> INSTRUCTIONS TO FOLLOW
Return, unaltered, every line from the beginning of the material below up to and including the one with "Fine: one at". Each line that is not empty gets a number of its own, and empty lines are dropped.

--- Begin DATA ---

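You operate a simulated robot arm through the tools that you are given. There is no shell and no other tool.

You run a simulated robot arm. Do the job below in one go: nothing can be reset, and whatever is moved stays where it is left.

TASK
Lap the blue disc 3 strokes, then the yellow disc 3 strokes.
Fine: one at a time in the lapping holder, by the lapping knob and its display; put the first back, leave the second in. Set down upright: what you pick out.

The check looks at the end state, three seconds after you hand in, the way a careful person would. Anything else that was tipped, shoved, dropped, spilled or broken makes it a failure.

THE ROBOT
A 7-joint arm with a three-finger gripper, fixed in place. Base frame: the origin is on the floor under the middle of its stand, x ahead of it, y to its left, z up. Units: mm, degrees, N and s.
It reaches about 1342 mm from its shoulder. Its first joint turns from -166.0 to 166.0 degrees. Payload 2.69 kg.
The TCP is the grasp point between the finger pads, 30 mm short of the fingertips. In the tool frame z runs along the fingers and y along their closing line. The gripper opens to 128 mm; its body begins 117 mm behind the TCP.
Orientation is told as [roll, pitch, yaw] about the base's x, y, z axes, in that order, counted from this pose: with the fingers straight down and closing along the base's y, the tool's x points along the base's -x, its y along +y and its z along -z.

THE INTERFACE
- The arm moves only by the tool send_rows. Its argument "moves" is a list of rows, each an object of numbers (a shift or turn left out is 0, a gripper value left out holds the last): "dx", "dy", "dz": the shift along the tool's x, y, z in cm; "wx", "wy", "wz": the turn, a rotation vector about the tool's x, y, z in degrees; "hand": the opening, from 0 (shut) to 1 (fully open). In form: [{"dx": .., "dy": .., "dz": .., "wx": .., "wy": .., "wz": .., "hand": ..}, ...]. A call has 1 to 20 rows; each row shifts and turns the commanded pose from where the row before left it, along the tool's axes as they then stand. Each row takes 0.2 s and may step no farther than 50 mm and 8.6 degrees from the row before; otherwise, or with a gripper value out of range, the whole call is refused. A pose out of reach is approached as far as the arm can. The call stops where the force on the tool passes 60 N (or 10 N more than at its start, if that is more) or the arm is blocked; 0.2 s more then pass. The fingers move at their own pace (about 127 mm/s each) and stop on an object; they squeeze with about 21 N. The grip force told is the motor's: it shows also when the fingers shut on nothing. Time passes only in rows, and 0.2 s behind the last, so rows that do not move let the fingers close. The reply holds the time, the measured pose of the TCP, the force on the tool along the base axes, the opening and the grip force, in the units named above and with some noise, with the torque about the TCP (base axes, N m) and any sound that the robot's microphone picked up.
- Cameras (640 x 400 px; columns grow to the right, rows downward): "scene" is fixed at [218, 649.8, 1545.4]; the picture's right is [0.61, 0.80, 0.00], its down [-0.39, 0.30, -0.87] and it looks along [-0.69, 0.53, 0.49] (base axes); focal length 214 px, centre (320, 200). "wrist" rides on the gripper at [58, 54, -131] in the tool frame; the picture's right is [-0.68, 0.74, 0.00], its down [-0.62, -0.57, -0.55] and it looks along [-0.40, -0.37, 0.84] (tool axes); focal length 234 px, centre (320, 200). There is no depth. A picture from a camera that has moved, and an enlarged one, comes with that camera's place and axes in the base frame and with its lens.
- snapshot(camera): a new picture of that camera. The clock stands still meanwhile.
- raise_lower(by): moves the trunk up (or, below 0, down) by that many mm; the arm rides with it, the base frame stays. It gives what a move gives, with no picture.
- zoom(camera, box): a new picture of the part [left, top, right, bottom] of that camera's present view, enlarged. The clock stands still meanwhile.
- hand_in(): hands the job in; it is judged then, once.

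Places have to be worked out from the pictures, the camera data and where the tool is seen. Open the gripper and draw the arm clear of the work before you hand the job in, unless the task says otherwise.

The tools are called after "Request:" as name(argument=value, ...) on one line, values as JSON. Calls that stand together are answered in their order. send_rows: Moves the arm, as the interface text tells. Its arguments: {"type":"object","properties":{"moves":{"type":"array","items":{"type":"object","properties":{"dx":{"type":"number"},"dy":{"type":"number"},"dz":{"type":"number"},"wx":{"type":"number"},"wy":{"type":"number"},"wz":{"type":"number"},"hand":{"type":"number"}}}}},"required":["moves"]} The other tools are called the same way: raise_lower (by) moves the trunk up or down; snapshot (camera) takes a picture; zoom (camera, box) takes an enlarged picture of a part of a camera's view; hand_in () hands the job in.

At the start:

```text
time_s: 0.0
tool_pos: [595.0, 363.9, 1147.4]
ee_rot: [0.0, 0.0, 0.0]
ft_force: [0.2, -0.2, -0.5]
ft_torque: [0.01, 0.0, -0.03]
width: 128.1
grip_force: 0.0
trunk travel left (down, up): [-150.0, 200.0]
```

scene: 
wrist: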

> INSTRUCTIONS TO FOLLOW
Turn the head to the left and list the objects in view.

--- End DATA ---

> RESULT BELOW
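1. You operate a simulated robot arm through the tools that you are given. There is no shell and no other tool.
2. You run a simulated robot arm. Do the job below in one go: nothing can be reset, and whatever is moved stays where it is left.
3. TASK
4. Lap the blue disc 3 strokes, then the yellow disc 3 strokes.
5. Fine: one at a time in the lapping holder, by the lapping knob and its display; put the first back, leave the second in. Set down upright: what you pick out.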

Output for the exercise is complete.